Structural and Functional Analyses of the Human-Type Corrinoid Adenosyltransferase (PduO) from Lactobacillus reuteri^†,‡

ATP:Co(I)rrinoid adenosyltransferase (ACA) catalyzes the conversion of cobalamin to coenzyme B₁₂, an essential cofactor in animal metabolism. Several mutations of conserved residues in the active site of human ACA have been identified in humans with methylmalonic aciduria. However, the catalytic role of these residues remains unclear. To better understand the function of these residues and to determine how the enzyme promotes catalysis, several variants of a human-type ACA from the lactic acid bacterium Lactobacillus reuteri (LrPduO) were kinetically and structurally characterized. Kinetic analyses of a series of alternate nucleotides were also performed.

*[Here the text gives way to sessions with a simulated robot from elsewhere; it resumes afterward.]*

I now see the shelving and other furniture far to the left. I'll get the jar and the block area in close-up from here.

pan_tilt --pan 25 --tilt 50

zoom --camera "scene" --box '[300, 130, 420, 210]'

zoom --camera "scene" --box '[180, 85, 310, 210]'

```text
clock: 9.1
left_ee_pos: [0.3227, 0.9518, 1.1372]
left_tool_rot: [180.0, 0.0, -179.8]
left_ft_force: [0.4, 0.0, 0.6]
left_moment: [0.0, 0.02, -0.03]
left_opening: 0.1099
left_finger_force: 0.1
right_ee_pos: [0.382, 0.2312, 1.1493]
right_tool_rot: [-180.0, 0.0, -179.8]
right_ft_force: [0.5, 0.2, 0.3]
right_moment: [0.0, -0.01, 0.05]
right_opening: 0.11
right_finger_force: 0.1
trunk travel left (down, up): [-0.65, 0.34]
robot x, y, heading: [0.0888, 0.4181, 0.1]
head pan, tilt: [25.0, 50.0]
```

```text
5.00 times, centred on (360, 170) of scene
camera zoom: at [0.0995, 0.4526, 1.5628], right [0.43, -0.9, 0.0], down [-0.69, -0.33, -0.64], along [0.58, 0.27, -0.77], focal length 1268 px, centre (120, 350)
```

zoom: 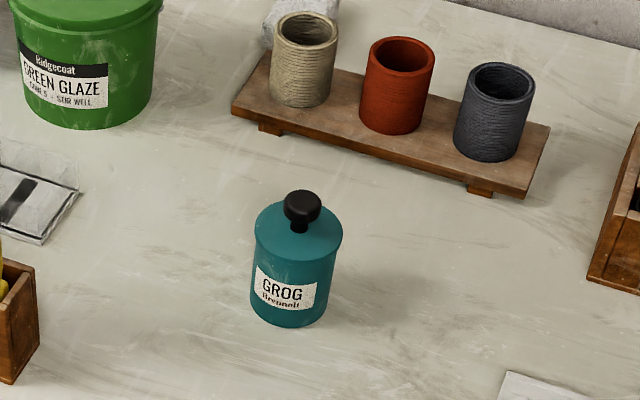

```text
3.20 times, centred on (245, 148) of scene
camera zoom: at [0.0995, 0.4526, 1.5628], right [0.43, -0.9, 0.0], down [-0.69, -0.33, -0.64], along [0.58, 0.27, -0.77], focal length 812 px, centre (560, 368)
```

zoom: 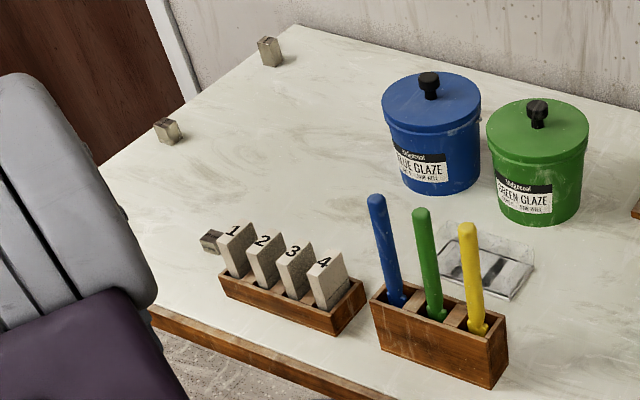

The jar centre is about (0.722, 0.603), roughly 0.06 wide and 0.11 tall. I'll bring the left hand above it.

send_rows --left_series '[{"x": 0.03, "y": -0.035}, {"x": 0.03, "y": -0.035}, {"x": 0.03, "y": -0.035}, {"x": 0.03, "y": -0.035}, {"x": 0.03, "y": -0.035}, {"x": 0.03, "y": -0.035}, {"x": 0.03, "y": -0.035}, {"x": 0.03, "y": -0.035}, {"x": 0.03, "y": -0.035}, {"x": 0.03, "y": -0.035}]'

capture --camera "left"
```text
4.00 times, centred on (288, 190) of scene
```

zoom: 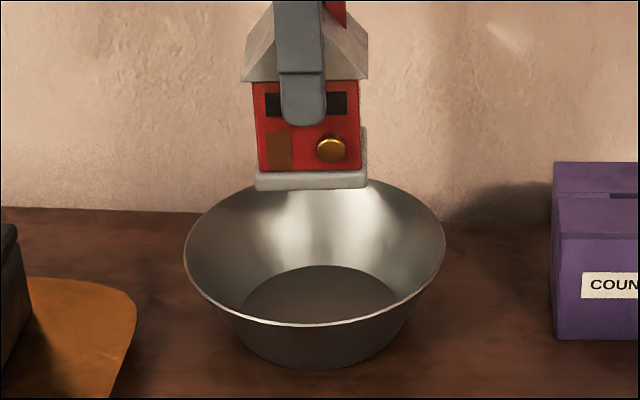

Substrate inhibition was observed at subsaturating concentrations of ATP, consistent with an ordered binding scheme where ATP is bound first by the enzyme. Modification or elimination of an active site, inter-subunit salt bridge resulted in a reduced “on” rate for ATP binding, with a less significant disruption in the rate of subsequent catalytic steps. Kinetic and structural data demonstrate that residue Arg¹³² is not involved in orienting ATP in the active site but, rather, it stabilizes the altered substrate in the transition state. Two functional groups of ATP explain the reduced ability of the enzyme to use alternate nucleotides:  the amino group at the C-6 position of ATP contributes ∼6 kcal/mol of free energy to ground state binding, and the nitrogen at the N-7 position assists in coordinating the magnesium ion in the active site. This study provides new insight into the role of substrate binding determinants and active site residues in the reaction catalyzed by a human-type ACA.